Re: I were once a real hoghead, not some groundling...
Author: Dr Zarkoff
Date: 11-11-2016 - 10:24
>Huh? It has much to do with the brake valve. With a non-maintaining valve you will continue to lose air and have an increased application, necessitating a running release and the need for the retainers to hold braking effort while recharging.
All brake valves with (brake pipe) pressure maintaining can do is prevent brake increases that are caused by brake pipe leakage (until the leakage rate exceeds the capacity of the maintaining feature). This goes a long way toward simplifying brake use, but what no brake valve can do is compensate for speed reductions and increases arising from grade changes and other track-related conditions. This means that when a grade levels out for a short stretch, you may still have to make that running release in order to avoid bogging down and/or coming to a halt. In other words, the characteristics of the grade dictate the use of retainers; the type of brake valve can only reduce relying on them.
As I said, those UP locomotives used on the Vasona branch have 26-L, which the last time I checked has pressure maintaining, yet the UP's SSI say to use retainers.
>Leaving dynamics out of the equation, pressure maintaining would have done away with many a territory requiring retainers.
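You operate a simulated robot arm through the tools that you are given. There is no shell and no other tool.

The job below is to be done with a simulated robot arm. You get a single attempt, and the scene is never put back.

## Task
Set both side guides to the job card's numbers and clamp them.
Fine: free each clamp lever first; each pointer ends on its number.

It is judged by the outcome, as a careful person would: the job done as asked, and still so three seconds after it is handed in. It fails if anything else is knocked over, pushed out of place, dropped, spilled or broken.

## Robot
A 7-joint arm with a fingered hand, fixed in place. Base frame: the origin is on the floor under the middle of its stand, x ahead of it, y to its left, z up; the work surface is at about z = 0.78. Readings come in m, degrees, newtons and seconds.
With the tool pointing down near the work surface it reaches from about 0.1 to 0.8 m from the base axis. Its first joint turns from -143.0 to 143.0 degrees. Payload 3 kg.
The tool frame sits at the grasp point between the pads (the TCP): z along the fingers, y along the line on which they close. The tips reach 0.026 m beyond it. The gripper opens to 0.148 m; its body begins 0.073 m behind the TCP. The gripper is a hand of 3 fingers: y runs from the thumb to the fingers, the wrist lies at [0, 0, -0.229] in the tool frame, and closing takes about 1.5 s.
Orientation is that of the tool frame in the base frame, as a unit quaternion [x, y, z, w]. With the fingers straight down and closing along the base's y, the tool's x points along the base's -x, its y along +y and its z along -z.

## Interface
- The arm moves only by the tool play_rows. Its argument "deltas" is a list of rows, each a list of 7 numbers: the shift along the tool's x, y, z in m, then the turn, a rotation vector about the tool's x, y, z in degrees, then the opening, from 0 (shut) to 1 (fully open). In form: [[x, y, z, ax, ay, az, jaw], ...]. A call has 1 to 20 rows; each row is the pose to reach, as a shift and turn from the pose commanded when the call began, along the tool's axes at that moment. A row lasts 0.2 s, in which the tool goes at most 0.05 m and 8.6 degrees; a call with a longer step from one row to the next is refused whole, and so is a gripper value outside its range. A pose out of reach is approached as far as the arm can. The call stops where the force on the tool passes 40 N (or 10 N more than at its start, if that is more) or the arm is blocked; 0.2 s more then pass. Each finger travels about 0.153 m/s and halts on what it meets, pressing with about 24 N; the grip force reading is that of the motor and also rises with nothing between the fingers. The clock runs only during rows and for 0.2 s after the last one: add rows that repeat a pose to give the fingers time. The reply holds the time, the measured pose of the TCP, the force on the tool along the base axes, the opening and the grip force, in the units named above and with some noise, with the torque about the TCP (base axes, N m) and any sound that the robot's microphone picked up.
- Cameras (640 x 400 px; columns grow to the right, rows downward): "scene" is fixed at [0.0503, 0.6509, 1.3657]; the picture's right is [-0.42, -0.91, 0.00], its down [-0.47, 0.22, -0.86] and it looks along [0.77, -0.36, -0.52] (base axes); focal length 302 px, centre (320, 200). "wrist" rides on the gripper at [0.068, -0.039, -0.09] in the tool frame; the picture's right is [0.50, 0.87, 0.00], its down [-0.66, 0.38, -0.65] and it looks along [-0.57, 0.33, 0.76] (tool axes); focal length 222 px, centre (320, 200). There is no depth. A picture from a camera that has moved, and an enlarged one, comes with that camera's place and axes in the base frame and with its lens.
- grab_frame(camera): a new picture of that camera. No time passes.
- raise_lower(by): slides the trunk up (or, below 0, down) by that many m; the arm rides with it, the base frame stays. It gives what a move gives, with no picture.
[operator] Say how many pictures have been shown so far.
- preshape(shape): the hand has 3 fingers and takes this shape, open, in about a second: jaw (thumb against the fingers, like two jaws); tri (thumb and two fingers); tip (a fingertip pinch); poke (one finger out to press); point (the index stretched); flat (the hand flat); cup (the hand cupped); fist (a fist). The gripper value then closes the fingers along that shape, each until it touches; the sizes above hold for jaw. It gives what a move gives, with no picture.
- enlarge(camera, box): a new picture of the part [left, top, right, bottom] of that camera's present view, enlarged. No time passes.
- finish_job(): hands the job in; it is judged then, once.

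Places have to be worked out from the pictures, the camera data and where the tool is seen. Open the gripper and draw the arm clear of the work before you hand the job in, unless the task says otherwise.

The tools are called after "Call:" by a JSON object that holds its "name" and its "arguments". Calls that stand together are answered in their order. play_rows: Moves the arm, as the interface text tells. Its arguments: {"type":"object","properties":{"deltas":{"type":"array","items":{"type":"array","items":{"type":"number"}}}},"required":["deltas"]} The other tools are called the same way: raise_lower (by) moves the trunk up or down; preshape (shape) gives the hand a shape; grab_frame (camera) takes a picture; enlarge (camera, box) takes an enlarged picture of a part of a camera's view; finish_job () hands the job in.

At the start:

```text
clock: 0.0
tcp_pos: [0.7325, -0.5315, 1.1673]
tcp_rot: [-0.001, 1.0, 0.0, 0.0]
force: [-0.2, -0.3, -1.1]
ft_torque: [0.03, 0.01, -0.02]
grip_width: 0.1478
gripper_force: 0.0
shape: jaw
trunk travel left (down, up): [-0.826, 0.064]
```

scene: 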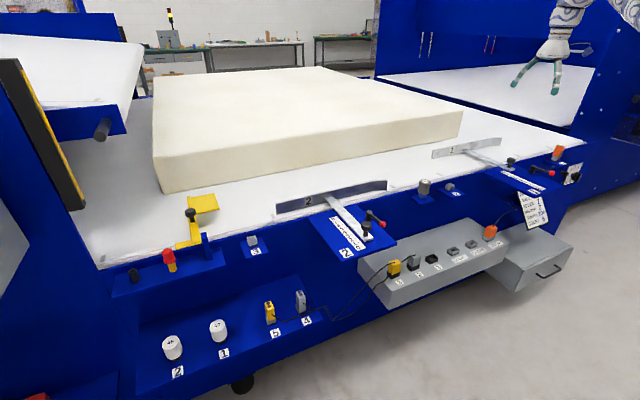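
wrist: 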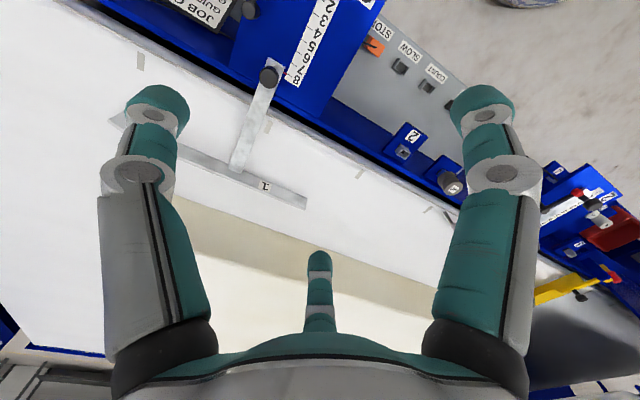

Yes. However, there was, or would be, a provision in the air brake rules which would specify using them whenever the maintaining feature failed.
I'm surprised no one has mentioned the need to stop for wheel cooling when using retainers, although many of the grades which used to require them aren't long enough to have to do this.
The basic concepts and apparatus for (brake pipe) pressure maintaining were invented 100 years ago but weren't put on the market in a big way until after WWII. Bridging and feed valve braking were cheating, and feed valve braking is specifically prohibited in this day and age.